Features
Published: 2012/07/06
The String Cheese Incident: Inside and Out (Relix Revisited)

String Cheese Inc.
For a neo-hippy band of former ski bums, String Cheese evinces a surprising corporate savvy. They maintain control of everything band-related by working through several companies formed expressly for the purpose of shaping the band’s—and their fans’—destinies. Fans might see SCI’s carefree vibe, but keeping everything flowing smoothly, from ticket and album sales, to tour and travel booking and merchandise sales, requires as much business know-how as it takes to figure out a hot jam. In the early days, Moseley did most of the booking and the band just adapted to business situations as they presented themselves.
“The plan was always: ‘Let’s do this our way. Let’s not jump through the hoops that the record industry holds out for you… make videos or hits for the radio,’” explains Moseley. “It is more like what the Dead or Phish did. Just tour and keep as much control of the project as we can. We don’t want to work for ‘the man’—whoever that is—who owns the record contract. From early on, it has been real important for us to maintain control of our careers.”
As the popularity of the band grew, the need for a management squad became apparent. Enter the corporate side of SCI. The band created management companies as the need arose and stocked them with people they knew and trusted. When travel demands increased—getting themselves and fans to Costa Rica, in particular —Madison House Travel was formed. SCI Fidelity Records was created to release their albums and the albums of other artists they admired (Billy & Liza, DJ Harry, Comotion and Keller Williams). SCI Ticketing (which just added King Crimson to its roster), SCI Gear, Madison House Publicity and Madison House Design complete the cast. The companies now number seven and support an ever-growing cast of extras—33 in the Boulder offices and 25 on the road.

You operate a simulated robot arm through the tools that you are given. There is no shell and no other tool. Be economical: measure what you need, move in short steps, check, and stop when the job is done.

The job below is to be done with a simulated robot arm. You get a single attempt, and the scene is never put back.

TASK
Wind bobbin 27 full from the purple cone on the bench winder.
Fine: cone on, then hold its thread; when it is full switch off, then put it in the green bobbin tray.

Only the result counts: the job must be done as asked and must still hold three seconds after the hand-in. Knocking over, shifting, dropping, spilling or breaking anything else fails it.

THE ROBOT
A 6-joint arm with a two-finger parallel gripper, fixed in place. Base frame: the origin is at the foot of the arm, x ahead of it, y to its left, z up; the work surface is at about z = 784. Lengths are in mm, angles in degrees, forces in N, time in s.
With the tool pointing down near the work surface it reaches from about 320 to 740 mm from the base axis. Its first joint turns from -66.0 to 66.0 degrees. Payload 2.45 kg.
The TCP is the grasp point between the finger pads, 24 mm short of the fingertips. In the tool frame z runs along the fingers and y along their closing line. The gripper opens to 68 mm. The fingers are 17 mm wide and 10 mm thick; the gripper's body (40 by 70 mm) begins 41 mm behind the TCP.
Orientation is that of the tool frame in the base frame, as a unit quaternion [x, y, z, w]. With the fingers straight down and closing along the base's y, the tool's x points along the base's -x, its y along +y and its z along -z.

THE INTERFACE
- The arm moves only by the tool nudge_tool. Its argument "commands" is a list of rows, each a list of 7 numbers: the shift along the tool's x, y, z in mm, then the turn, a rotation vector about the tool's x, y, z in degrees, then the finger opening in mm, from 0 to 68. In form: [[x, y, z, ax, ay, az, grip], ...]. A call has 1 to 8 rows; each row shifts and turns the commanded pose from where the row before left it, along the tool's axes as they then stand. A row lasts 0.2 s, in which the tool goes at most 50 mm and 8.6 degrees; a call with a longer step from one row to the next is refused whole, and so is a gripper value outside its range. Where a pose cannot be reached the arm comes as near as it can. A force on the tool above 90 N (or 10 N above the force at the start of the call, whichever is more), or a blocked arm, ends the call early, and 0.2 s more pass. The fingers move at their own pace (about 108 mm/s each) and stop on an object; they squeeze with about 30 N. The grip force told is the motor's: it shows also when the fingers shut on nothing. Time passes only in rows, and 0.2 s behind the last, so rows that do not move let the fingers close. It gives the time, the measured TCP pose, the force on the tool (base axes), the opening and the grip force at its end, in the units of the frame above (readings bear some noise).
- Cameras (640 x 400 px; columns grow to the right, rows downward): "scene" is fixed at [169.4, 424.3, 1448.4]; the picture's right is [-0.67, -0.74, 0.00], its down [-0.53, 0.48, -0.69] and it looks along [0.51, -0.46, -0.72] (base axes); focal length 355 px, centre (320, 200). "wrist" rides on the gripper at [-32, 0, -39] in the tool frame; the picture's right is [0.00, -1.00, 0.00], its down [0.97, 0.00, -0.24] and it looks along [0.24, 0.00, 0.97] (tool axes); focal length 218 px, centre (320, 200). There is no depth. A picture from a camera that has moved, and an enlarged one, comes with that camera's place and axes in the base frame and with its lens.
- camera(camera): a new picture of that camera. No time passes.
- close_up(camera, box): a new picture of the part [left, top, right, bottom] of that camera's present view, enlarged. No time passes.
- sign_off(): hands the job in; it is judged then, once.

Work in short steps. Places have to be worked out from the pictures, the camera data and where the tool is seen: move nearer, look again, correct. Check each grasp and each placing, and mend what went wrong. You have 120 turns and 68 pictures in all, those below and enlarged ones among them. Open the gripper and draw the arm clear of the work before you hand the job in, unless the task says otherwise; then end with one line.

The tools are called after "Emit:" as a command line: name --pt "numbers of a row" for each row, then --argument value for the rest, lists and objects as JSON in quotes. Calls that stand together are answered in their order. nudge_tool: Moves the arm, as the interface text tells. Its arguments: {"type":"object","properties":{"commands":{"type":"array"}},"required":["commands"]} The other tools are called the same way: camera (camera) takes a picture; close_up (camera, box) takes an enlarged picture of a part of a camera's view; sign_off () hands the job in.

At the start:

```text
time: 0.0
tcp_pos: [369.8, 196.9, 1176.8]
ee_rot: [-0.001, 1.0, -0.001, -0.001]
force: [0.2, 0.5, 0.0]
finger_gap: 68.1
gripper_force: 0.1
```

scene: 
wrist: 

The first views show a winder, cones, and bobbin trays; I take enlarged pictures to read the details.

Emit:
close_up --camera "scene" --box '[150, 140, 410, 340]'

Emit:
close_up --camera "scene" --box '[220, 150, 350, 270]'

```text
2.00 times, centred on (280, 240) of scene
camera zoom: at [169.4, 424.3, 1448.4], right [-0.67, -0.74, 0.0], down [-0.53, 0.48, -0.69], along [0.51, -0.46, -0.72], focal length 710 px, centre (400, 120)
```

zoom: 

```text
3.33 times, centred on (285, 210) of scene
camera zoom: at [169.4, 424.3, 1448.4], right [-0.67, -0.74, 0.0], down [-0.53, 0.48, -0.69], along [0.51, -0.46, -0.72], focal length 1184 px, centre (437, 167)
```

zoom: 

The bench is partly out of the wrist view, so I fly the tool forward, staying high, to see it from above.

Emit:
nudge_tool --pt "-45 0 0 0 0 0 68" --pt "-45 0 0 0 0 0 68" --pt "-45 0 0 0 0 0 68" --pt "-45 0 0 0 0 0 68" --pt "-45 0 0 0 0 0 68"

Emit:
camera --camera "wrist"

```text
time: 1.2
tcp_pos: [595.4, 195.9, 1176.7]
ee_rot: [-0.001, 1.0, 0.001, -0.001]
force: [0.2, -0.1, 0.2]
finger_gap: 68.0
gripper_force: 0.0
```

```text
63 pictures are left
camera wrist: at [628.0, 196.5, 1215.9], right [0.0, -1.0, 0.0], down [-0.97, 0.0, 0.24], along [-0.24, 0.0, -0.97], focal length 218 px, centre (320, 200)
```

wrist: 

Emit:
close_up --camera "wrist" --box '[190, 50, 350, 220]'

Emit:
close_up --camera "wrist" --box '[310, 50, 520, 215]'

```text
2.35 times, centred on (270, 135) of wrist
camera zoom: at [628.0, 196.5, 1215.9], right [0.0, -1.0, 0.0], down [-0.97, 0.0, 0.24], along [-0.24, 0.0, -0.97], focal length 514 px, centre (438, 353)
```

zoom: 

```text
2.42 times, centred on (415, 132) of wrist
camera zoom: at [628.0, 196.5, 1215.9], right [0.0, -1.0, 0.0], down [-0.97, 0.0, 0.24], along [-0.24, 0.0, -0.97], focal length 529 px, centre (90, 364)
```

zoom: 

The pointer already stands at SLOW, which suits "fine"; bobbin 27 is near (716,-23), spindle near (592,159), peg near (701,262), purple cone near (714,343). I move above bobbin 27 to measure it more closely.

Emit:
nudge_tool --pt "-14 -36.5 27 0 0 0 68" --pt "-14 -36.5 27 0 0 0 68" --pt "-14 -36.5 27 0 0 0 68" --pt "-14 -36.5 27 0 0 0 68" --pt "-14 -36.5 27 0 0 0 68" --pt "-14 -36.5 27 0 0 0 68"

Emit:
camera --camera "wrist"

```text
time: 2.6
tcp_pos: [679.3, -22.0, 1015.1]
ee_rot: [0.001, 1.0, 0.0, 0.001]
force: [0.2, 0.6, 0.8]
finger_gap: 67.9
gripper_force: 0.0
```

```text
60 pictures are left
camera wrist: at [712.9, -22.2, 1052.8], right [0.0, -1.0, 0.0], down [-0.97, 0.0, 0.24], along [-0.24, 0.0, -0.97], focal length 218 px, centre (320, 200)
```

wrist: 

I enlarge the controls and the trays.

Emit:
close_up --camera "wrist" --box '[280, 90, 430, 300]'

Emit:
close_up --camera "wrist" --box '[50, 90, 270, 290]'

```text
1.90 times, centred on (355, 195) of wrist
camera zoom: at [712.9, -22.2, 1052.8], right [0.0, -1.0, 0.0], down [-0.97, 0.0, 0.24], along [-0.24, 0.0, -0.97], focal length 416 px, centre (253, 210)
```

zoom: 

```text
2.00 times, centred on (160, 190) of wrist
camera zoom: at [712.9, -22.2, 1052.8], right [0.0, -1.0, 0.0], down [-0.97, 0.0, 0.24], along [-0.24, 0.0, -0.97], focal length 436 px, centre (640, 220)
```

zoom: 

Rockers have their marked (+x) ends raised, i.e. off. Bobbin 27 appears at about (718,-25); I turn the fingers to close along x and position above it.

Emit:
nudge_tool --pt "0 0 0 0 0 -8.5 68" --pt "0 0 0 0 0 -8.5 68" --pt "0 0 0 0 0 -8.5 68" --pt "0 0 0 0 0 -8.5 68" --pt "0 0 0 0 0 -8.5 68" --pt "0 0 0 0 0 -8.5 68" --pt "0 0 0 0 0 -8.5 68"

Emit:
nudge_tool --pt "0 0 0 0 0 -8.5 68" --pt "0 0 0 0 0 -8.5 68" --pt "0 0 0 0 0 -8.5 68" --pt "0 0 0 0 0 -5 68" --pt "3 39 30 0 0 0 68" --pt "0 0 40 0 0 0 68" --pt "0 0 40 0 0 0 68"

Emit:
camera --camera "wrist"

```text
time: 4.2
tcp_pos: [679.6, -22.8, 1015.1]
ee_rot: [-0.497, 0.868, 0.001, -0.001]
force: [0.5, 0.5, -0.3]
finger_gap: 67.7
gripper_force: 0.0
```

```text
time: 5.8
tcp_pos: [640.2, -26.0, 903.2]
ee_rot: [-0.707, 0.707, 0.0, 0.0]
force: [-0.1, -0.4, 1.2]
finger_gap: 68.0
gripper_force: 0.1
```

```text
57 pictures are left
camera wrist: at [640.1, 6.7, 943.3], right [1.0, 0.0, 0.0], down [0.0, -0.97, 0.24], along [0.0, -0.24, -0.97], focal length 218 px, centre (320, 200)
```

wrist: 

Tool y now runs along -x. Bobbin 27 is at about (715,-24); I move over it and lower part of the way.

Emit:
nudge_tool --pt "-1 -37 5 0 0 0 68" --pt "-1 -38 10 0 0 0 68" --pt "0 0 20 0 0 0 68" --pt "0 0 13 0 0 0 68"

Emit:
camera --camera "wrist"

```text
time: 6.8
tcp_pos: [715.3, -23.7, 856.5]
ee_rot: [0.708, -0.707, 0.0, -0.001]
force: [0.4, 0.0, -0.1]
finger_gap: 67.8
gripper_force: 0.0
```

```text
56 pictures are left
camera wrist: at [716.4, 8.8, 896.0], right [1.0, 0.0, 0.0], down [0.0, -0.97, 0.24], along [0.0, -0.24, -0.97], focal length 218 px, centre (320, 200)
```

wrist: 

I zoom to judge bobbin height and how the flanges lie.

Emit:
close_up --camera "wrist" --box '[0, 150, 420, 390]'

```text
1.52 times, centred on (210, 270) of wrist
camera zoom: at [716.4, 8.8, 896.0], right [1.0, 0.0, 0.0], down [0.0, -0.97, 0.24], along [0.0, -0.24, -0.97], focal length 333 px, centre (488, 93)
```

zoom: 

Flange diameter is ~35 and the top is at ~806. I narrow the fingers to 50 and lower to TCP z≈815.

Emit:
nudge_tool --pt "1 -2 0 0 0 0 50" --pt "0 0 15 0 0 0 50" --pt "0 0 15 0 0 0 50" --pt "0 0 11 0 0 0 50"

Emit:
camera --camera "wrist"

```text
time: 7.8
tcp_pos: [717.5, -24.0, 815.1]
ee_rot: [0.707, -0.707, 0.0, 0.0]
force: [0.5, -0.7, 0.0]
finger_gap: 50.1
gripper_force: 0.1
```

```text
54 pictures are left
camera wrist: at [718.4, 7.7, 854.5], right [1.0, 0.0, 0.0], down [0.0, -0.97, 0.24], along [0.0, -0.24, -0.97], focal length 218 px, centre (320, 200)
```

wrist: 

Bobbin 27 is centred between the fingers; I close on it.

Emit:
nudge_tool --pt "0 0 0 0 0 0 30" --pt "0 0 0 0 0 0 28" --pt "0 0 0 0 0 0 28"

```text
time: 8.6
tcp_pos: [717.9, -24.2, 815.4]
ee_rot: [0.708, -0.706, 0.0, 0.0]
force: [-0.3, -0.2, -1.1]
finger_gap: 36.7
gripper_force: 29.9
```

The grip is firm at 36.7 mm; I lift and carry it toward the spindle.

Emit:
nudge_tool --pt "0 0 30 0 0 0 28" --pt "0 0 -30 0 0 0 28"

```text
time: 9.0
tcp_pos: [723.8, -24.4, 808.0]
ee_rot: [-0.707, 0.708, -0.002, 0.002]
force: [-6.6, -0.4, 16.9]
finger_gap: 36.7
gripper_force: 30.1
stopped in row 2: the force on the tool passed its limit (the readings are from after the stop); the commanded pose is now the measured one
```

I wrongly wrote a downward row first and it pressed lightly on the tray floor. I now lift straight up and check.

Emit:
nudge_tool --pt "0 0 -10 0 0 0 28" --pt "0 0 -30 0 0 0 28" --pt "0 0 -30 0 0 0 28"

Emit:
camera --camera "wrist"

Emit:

While adding a management team removed some of the pressure and allowed the band more freedom to concentrate on music, a new pressure arose: the burden of supporting a large extended family. “I’m not sure we imagined it would reach this point,” Moseley says. “I mean, we have all these people who work for us and help make it happen. It is a pretty big thing.”
“We spend a lot of money,” comments Carrie Lombardi of Madison House. “But part of why the band has gotten where they are is because they put everything back into it. None of the boys are pulling in the big incomes.”
String Cheese (or as self-styled Cognitive Dissident John Perry Barlow phrased it, “Grateful Dead 2.0”) take a page from the GD book, but are aware of the pitfalls that await should the band’s growth exceed its control: having to play ever-larger arenas to generate the income necessary to support the organization. The key to SCI’s plan is a fairly conservative corporate model: diversify.
“We’re able to learn from past experiences, from people with similar models,” Lombardi continues. “The difference is that we’re developing other artists to avoid having to be dependent on one thing. We don’t want to create an incestuous organism, but create independent businesses that work. Right now, all the companies are very diverse, so we don’t think that the band feels a lot of pressure from us; I think they’re grateful that we’re here.”
It is this interdependence between the band and their off-shoots that allow the members more time to focus on the tunes. “It is pretty much about the music still,” concludes Nershi. “It is not something I want to sit up at night and think about, but we do like to kid ourselves it is still only about the music.”
The Cheese stands alone
“There are a lot of bands out there that recognize the importance of the band-audience connection, but none like the String Cheese Incident,” declares fan Daev Brown of Boulder, Colorado, the band’s current home base. “In many cases, bands are conscious of the exchange, but if the audience has the perception of being at ‘just a show’ then that connection is incomplete.” The vast majority of SCI fans possess a nearly religious belief in the pure exchange of energy between band and audience, Brown believes. “When a large audience and the band are in tune and consciously circulating the energy, that’s when it becomes more than a show.” For many, it is this interaction that sets String Cheese apart from other bands on the “jam scene.”
The band is willing to take chances, too, for example mixing funk, rock, jazz, bluegrass and Latin rhythms all within the same song. If the experiment fails, no harm done, the crowd is ready to pick them up for another try. This latitude encourages the band to push their hybrid sound further, rather than opt to play it safe every night. When it all goes right, the combined energy can pull down the house.
This experimental attitude corresponds with “where we are as people,” Moseley explains. “It is good to get pushed. You are either expanding as a person with knowledge and growth and exploration in trying new things, or you are contracting out of fear or anger or whatever. We have a crowd that encourages us to expand and grow. I feel really fortunate that my passion for playing music is so closely tied to the same lessons that I need to learn in my life, and that I get support in that.”